Les Montagnards imposent leur loi à la
Convention
Manifestement, une minorité pareille
n’acceptera pas la règle des débats parlementaires, et, plutôt que
de céder à la majorité, elle importera dans la discussion les vociférations,
les injures, les menaces, les bousculades d’une rixe, avec les poignards, les
pistolets, les sabres et jusqu’aux « espingoles » d’un vrai combat.
« Vils intrigants,
calomniateurs, scélérats, monstres, assassins, gredins, imbéciles, cochons », voilà leurs apostrophes ordinaires, et ce
ne sont là que leurs moindres violences. Il
y a telle séance où le président est obligé de se couvrir trois fois et finit
par briser sa sonnette. Ils l’injurient, ils le forcent à descendre du
fauteuil, ils demandent « qu’il soit cassé ». Basire veut « lui arracher des
mains » une déclaration qu’il présente ; Bourdon, de l’Oise, lui crie que, «
s’il est assez osé pour la lire , il
l’assassine ». La salle « est devenue une arène de gladiateurs ». Parfois,
la Montagne se précipite tout entière hors de ses bancs, et, contre cette vague
humaine qui descend de gauche, une vague pareille descend de droite : les
deux s’entrechoquent au centre de la salle, parmi des cris et des gestes
furieux, et, dans une de ces bagarres, un montagnard ayant présenté son
pistolet, le girondin Lauze-Deperret tire l’épée . À partir du milieu de décembre, des membres
marquants du côté droit, «
continuellement poursuivis, menacés, outragés », réduits « à découcher toutes
les nuits, sont forcés d’avoir des armes pour leur défense », et, après le supplice du roi, ils en
apportent « presque tous » aux séances de la Convention.
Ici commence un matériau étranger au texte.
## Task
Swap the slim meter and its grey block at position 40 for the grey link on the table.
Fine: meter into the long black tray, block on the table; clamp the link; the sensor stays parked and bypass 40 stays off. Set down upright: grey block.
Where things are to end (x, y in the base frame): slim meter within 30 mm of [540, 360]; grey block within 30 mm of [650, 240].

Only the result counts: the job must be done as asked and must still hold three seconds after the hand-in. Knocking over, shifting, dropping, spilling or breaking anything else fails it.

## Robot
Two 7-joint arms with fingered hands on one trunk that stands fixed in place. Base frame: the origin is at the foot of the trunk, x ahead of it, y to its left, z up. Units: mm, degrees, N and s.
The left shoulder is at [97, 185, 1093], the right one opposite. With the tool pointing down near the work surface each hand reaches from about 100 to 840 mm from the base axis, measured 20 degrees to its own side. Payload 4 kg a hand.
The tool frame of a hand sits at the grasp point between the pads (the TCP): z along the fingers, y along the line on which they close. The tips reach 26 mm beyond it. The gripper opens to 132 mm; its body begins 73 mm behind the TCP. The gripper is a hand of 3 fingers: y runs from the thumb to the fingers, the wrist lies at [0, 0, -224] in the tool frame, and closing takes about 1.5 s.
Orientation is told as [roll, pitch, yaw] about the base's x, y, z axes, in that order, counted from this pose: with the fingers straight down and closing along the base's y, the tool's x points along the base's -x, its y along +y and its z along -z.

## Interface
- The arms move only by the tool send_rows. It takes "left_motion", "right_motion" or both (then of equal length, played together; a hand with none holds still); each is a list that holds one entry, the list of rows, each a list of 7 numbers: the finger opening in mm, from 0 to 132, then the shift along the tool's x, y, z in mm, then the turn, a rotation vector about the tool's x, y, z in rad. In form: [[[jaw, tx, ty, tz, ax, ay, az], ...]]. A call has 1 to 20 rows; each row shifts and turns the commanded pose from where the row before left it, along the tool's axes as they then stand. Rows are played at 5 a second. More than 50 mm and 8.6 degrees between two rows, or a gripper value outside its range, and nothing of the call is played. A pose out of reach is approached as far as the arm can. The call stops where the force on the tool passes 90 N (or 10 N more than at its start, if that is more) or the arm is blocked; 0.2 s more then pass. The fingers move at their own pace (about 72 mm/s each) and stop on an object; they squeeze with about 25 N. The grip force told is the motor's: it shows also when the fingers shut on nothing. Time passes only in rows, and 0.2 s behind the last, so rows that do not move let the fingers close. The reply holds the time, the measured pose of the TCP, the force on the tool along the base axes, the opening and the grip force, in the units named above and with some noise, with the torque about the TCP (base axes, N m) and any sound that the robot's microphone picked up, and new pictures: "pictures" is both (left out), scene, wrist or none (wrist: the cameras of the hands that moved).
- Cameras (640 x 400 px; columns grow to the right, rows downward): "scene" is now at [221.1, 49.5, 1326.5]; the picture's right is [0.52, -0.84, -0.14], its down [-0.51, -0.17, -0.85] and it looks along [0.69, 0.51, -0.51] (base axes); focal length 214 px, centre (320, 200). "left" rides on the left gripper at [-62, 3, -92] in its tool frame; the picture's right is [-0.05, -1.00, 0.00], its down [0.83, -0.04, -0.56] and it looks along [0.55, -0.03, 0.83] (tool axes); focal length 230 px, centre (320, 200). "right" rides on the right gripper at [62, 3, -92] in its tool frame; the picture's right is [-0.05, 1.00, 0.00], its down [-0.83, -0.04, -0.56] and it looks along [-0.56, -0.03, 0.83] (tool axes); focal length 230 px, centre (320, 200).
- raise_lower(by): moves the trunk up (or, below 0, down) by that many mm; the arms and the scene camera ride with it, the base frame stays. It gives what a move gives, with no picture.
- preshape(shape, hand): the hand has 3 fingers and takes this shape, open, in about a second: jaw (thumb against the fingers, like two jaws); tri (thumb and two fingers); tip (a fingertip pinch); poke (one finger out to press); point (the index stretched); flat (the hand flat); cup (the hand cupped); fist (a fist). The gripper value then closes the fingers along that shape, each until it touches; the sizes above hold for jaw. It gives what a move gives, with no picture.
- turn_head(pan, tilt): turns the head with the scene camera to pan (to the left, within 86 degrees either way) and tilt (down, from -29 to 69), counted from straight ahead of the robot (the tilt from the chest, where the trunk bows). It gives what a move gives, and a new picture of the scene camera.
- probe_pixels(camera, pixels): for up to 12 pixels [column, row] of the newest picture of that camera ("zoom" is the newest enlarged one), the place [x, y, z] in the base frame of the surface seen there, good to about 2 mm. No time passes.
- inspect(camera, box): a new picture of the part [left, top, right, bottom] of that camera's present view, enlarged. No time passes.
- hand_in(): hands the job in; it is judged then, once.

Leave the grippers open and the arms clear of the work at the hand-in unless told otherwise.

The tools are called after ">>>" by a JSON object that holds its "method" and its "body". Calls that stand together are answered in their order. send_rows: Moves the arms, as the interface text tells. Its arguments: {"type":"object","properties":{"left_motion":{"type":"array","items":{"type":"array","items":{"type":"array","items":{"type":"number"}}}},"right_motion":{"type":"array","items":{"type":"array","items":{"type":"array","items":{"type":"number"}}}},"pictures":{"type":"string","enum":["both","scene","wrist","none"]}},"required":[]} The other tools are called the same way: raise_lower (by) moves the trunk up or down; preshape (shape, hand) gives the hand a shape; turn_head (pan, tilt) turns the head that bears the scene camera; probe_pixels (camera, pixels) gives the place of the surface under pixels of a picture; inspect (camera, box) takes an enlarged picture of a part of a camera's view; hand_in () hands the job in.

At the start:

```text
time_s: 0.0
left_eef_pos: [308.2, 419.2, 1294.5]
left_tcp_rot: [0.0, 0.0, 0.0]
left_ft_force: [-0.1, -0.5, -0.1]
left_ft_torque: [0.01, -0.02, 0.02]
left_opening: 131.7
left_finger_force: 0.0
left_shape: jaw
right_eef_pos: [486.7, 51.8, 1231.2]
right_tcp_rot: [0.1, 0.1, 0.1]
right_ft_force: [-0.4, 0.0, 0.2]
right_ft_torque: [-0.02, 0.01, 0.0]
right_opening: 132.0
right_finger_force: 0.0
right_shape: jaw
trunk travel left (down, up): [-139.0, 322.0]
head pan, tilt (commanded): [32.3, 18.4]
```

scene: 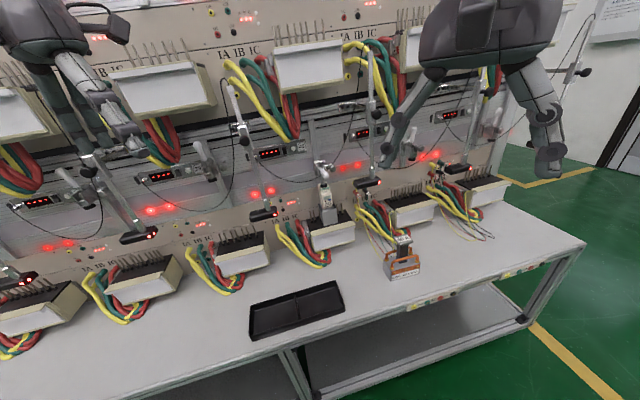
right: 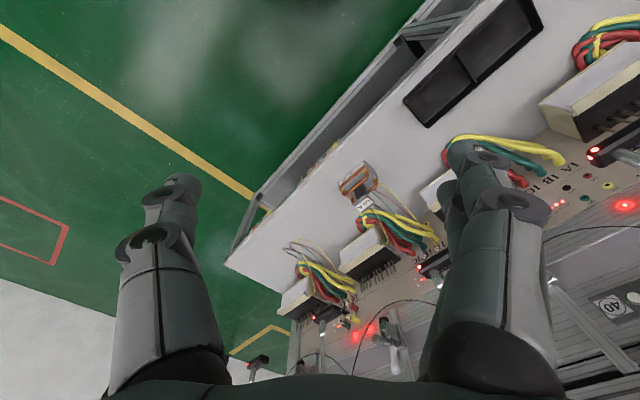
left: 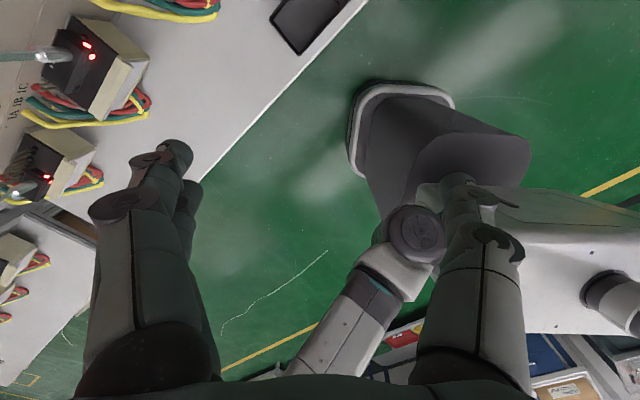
En effet, chaque jour,
ils peuvent s’attendre à l’assaut final, et ils ne veulent pas mourir sans
vengeance : dans la nuit du 9 au 10 mars, ne se trouvant plus que
quarante-trois, ils se font passer le mot pour s’élancer ensemble, « au premier
mouvement hostile, contre leurs adversaires et pour en tuer le plus possible »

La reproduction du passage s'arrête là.